--- start Raw data ---

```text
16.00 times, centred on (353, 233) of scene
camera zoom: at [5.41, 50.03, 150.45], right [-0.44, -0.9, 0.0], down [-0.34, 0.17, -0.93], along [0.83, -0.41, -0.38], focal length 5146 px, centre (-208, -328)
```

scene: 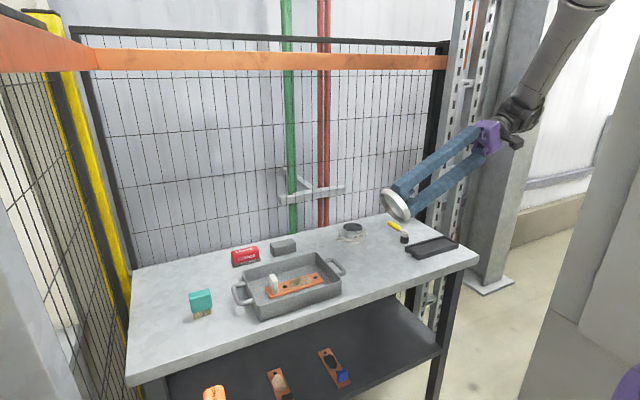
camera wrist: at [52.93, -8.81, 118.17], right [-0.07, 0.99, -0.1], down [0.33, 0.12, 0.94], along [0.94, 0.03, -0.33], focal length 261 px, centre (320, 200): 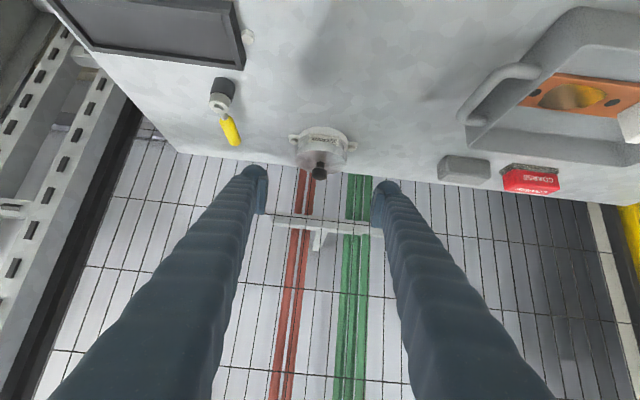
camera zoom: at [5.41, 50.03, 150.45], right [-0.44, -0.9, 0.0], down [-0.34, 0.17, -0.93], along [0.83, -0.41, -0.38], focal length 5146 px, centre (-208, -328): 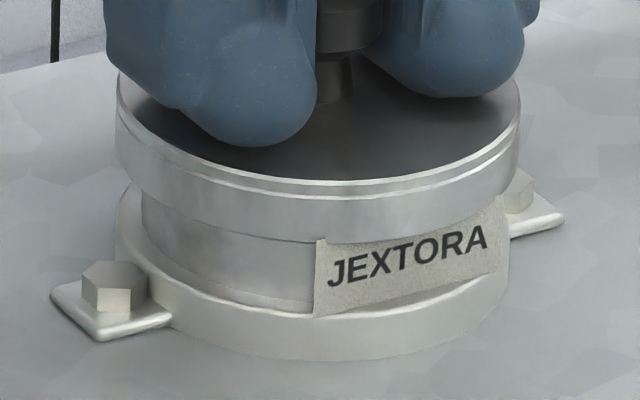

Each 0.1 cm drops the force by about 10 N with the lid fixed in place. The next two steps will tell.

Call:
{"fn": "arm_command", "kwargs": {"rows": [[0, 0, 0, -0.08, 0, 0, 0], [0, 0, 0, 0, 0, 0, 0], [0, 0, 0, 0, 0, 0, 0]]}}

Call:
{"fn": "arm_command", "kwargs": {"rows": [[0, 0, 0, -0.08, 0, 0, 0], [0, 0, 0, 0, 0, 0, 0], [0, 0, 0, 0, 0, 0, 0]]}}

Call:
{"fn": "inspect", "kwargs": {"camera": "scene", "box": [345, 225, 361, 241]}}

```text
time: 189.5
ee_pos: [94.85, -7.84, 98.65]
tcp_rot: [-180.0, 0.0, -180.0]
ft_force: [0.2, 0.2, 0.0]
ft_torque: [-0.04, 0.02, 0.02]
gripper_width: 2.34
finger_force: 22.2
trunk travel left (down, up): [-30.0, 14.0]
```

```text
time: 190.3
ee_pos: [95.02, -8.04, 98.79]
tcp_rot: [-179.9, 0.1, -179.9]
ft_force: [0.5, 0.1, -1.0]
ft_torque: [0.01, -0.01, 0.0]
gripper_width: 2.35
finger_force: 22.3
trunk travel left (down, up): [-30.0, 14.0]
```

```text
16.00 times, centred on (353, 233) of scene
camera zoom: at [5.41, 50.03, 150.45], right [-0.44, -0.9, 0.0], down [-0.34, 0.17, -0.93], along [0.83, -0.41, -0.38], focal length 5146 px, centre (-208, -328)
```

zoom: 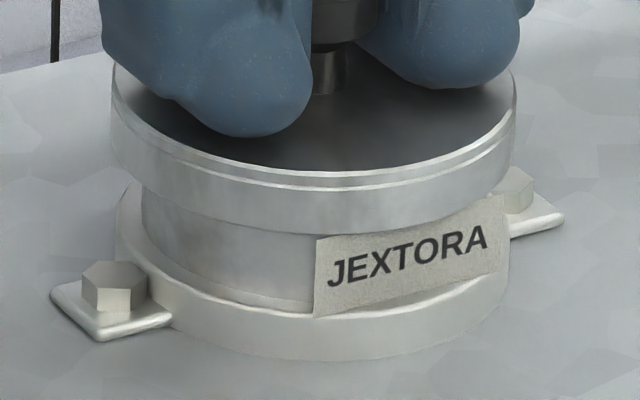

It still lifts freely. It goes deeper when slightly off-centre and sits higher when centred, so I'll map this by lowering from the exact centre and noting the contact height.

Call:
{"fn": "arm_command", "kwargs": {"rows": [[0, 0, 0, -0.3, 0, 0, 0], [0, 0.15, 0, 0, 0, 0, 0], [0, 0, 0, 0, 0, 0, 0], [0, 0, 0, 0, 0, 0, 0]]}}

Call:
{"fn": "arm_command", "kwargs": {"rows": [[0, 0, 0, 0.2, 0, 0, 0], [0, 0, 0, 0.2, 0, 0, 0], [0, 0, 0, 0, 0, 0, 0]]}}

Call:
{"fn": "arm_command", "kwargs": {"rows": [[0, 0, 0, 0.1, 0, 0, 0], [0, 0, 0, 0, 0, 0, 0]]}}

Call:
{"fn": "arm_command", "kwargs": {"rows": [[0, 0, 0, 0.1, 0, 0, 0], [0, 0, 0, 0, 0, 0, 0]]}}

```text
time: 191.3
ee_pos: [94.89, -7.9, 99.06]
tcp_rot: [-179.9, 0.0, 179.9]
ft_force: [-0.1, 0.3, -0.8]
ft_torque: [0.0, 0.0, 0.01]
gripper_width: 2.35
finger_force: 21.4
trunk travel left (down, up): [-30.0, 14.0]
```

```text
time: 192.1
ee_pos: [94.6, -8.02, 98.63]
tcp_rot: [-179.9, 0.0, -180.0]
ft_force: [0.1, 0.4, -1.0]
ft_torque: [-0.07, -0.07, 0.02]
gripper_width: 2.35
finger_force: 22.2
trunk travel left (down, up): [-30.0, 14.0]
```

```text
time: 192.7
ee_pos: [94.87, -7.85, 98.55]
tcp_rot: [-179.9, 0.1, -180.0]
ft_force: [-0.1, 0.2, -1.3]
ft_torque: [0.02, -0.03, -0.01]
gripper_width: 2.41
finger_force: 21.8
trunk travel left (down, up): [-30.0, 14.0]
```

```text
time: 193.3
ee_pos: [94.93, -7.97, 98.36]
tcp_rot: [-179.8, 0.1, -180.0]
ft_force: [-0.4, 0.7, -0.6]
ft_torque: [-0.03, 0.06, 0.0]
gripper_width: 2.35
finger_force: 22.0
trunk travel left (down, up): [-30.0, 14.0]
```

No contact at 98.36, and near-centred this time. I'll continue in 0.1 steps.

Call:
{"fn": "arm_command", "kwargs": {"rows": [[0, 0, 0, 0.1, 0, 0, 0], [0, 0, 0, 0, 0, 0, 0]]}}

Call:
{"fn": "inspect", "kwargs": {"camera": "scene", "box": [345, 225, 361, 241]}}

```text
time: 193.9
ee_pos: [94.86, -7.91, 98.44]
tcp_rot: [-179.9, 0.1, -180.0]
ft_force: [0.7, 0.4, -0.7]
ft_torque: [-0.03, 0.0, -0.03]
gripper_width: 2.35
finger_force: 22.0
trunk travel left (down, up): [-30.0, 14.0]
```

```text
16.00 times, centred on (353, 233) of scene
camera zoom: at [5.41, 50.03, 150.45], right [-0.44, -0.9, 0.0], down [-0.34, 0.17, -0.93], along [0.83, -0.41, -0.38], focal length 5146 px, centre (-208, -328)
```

--- end Raw data ---

Omit every picture, then reproduce the rest of the listing exactly. Return a JSON list in which every string is one line; blank lines are skipped.

Result for this exercise:
[
  "```text",
  "16.00 times, centred on (353, 233) of scene",
  "camera zoom: at [5.41, 50.03, 150.45], right [-0.44, -0.9, 0.0], down [-0.34, 0.17, -0.93], along [0.83, -0.41, -0.38], focal length 5146 px, centre (-208, -328)",
  "```",
  "scene: ",
  "camera wrist: at [52.93, -8.81, 118.17], right [-0.07, 0.99, -0.1], down [0.33, 0.12, 0.94], along [0.94, 0.03, -0.33], focal length 261 px, centre (320, 200): ",
  "camera zoom: at [5.41, 50.03, 150.45], right [-0.44, -0.9, 0.0], down [-0.34, 0.17, -0.93], along [0.83, -0.41, -0.38], focal length 5146 px, centre (-208, -328): ",
  "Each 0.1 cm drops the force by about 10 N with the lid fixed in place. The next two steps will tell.",
  "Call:",
  "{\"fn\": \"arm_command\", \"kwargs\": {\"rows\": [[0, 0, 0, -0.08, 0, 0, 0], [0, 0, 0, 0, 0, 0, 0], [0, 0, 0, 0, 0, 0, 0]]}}",
  "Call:",
  "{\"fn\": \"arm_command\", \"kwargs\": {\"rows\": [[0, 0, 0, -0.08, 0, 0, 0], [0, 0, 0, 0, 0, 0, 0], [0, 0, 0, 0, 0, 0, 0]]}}",
  "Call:",
  "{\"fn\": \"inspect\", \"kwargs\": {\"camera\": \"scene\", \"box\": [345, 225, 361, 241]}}",
  "```text",
  "time: 189.5",
  "ee_pos: [94.85, -7.84, 98.65]",
  "tcp_rot: [-180.0, 0.0, -180.0]",
  "ft_force: [0.2, 0.2, 0.0]",
  "ft_torque: [-0.04, 0.02, 0.02]",
  "gripper_width: 2.34",
  "finger_force: 22.2",
  "trunk travel left (down, up): [-30.0, 14.0]",
  "```",
  "```text",
  "time: 190.3",
  "ee_pos: [95.02, -8.04, 98.79]",
  "tcp_rot: [-179.9, 0.1, -179.9]",
  "ft_force: [0.5, 0.1, -1.0]",
  "ft_torque: [0.01, -0.01, 0.0]",
  "gripper_width: 2.35",
  "finger_force: 22.3",
  "trunk travel left (down, up): [-30.0, 14.0]",
  "```",
  "```text",
  "16.00 times, centred on (353, 233) of scene",
  "camera zoom: at [5.41, 50.03, 150.45], right [-0.44, -0.9, 0.0], down [-0.34, 0.17, -0.93], along [0.83, -0.41, -0.38], focal length 5146 px, centre (-208, -328)",
  "```",
  "zoom: ",
  "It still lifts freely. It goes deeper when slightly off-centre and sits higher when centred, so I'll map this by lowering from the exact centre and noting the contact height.",
  "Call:",
  "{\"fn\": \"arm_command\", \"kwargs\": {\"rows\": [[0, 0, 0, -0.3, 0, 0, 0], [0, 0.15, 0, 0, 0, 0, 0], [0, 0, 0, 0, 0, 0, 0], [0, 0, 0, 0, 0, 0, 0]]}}",
  "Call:",
  "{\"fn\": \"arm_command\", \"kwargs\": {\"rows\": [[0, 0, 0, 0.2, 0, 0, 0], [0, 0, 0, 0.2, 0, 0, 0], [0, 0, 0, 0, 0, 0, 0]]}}",
  "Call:",
  "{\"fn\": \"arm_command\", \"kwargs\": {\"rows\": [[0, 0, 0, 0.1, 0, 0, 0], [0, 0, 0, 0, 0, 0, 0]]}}",
  "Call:",
  "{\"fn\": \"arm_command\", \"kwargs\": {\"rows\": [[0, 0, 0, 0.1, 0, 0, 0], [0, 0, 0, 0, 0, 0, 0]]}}",
  "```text",
  "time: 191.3",
  "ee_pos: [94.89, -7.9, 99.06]",
  "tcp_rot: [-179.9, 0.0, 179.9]",
  "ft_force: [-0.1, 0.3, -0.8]",
  "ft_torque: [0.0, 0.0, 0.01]",
  "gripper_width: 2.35",
  "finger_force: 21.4",
  "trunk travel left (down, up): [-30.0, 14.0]",
  "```",
  "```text",
  "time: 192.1",
  "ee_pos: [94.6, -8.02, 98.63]",
  "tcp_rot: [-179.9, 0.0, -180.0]",
  "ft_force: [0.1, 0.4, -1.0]",
  "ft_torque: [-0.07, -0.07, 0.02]",
  "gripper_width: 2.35",
  "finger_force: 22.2",
  "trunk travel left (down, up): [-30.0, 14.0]",
  "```",
  "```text",
  "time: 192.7",
  "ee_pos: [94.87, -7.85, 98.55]",
  "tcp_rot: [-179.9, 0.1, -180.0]",
  "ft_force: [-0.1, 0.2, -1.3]",
  "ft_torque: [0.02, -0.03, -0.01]",
  "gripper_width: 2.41",
  "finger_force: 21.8",
  "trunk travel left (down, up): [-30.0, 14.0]",
  "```",
  "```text",
  "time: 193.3",
  "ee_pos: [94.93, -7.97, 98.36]",
  "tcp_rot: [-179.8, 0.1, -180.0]",
  "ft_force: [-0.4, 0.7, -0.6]",
  "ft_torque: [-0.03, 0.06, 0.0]",
  "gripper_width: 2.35",
  "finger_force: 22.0",
  "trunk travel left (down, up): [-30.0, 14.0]",
  "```",
  "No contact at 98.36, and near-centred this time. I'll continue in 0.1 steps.",
  "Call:",
  "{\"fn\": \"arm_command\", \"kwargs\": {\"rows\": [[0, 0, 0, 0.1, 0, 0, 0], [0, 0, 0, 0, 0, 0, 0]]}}",
  "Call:",
  "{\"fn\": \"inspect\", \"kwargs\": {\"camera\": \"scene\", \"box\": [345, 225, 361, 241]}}",
  "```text",
  "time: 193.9",
  "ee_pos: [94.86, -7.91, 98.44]",
  "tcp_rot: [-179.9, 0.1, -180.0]",
  "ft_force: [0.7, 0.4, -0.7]",
  "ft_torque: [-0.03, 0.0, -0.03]",
  "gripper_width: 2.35",
  "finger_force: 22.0",
  "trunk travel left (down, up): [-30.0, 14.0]",
  "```",
  "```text",
  "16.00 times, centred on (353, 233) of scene",
  "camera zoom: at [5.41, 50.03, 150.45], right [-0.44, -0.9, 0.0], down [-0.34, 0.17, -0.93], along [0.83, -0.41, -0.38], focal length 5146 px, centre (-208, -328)",
  "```"
]